The equipment of the fighter has been upgraded but many of the original systems are still on the fighter. Consider the fighter to carry all standard equipment that robot vehicles carry (not including loudspeaker and microphone) plus the following extra systems:
- Stealth Feature: The F/A-18E/F fighter has moderate stealth feature
and has a -40% to be detected because of its stealth. While the aircraft
remains hard to detect on radar, the fighter’s external ordnance is easy
to detect (and the fighter as a result) unless the ordnance is designed
from radar absorbing materials as well. As well, the ordnance pod carries
ordnance without increasing the fighter’s radar cross signature. Reduce
aircrafts stealth by 5% for every hard point carrying ordinance. For
example, if two of the hard points are carrying ordinance the aircrafts
would give a -30% penalty to be detected (40%-10%=30%)
Go to General Detection Penalties for more information on penalties and bonuses to use with stealth.

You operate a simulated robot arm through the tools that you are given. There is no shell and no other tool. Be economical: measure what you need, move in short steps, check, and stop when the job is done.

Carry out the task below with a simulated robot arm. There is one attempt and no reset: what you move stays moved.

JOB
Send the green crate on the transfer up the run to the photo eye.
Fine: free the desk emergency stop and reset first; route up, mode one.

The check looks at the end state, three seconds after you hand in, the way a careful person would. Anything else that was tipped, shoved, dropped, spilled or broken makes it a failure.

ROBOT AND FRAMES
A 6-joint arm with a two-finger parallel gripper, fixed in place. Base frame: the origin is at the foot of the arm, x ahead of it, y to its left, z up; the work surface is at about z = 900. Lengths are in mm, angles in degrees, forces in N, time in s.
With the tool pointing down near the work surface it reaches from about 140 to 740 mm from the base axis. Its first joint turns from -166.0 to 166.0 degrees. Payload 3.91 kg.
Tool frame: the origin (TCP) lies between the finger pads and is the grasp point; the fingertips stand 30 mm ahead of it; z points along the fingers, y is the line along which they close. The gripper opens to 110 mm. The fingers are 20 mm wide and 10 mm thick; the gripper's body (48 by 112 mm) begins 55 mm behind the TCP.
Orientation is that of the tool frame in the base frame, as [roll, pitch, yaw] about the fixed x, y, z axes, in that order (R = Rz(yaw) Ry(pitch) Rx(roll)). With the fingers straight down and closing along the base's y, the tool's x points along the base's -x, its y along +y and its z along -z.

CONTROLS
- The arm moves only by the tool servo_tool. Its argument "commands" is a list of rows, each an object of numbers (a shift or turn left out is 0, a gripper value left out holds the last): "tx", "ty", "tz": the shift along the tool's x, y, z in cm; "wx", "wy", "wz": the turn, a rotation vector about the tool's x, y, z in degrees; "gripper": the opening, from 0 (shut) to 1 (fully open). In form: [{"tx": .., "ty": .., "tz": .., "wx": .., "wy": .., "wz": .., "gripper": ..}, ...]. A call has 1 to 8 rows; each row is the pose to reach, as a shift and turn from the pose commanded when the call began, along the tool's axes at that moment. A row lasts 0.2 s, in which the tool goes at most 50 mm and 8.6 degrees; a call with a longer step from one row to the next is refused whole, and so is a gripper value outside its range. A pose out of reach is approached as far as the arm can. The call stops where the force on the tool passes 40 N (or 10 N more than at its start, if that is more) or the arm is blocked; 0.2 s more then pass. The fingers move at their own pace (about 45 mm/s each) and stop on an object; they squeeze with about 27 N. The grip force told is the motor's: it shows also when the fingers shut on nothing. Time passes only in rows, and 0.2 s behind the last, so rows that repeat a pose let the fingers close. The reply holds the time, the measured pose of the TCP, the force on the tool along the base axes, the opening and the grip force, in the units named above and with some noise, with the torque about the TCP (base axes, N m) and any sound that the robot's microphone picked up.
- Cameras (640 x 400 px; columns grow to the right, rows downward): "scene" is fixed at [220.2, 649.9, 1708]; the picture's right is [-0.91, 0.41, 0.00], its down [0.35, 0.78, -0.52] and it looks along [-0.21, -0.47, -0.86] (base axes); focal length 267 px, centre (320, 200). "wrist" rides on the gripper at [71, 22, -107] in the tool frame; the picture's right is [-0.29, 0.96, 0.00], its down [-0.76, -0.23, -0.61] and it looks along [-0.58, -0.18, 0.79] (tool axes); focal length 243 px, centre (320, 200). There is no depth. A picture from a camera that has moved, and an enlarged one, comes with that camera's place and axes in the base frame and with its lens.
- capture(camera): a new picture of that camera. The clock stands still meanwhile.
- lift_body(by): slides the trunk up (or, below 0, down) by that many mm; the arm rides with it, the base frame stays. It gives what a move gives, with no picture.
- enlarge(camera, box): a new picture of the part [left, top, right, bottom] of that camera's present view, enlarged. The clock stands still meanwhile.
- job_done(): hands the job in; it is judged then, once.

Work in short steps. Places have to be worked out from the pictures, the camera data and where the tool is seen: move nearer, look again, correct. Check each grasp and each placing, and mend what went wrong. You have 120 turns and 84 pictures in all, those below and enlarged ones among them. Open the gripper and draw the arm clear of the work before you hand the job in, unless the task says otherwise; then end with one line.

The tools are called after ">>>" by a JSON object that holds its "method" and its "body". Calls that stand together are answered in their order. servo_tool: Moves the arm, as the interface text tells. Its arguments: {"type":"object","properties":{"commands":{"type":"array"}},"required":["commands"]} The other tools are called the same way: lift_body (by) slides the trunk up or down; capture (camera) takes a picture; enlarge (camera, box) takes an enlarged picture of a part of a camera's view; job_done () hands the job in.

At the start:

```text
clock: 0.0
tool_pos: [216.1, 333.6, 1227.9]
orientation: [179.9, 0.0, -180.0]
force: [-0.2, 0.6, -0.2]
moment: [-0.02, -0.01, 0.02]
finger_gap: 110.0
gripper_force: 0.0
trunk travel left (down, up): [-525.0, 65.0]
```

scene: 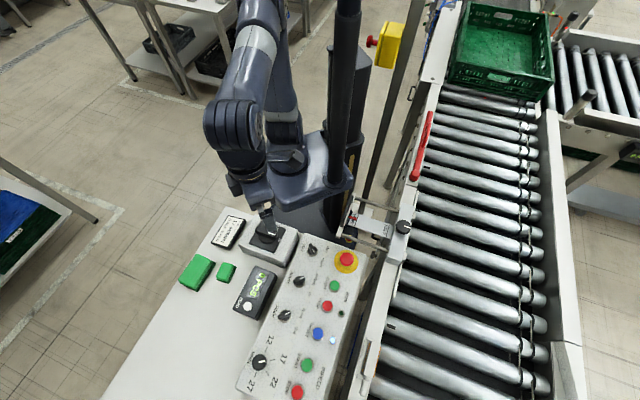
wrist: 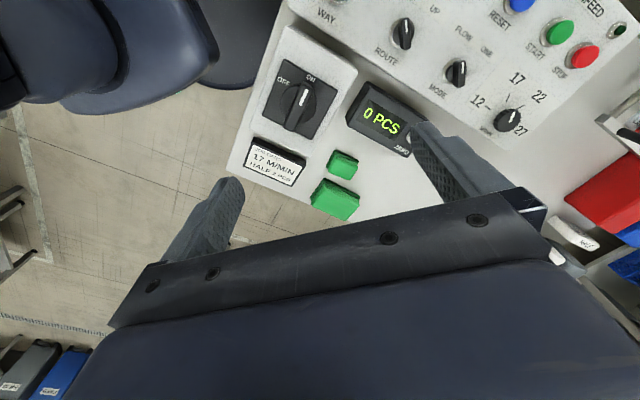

- AN/APG 79 AESA Radar: Medium range actively scanned array radar capable of tracking both air targets and ground targets. The radar system also has terrain following capacity. The fighter can track up to 48 targets simultaneously and can target and fire on up to 12 targets simultaneously. On the FA-18F variant with, with a crew of two, the weapon officer frees the pilot from controlling the missiles so he can retain his full attacks. Range: 230.3 miles (200 nautical miles/ 370.6 kilometers)
- Internal Active Jamming Gear: Causes -25% to detection but when it is active, other vehicles/ bases can detect that it is jamming, and some missiles will home in on jamming signals. Jamming also causes a -4 penalty to all radar guided weapons.
- E.S.M.: Radar Detector, Passively detects other radars being operated.
- FLIR: Forward Looking Infrared. Allows pilot and weapons officer to get visuals on targets at night.
- Refueling Rig: Only carried when acting in the “tanker” role. Usually five fuel tanks are also carried. In this role, the fighter can fully refuel a single F/A-18 Super Hornet or may “Top Off” or partially refuel a number of fighters.
- +1 to Strike with 20 mm Gun and Mini-Missile Launchers.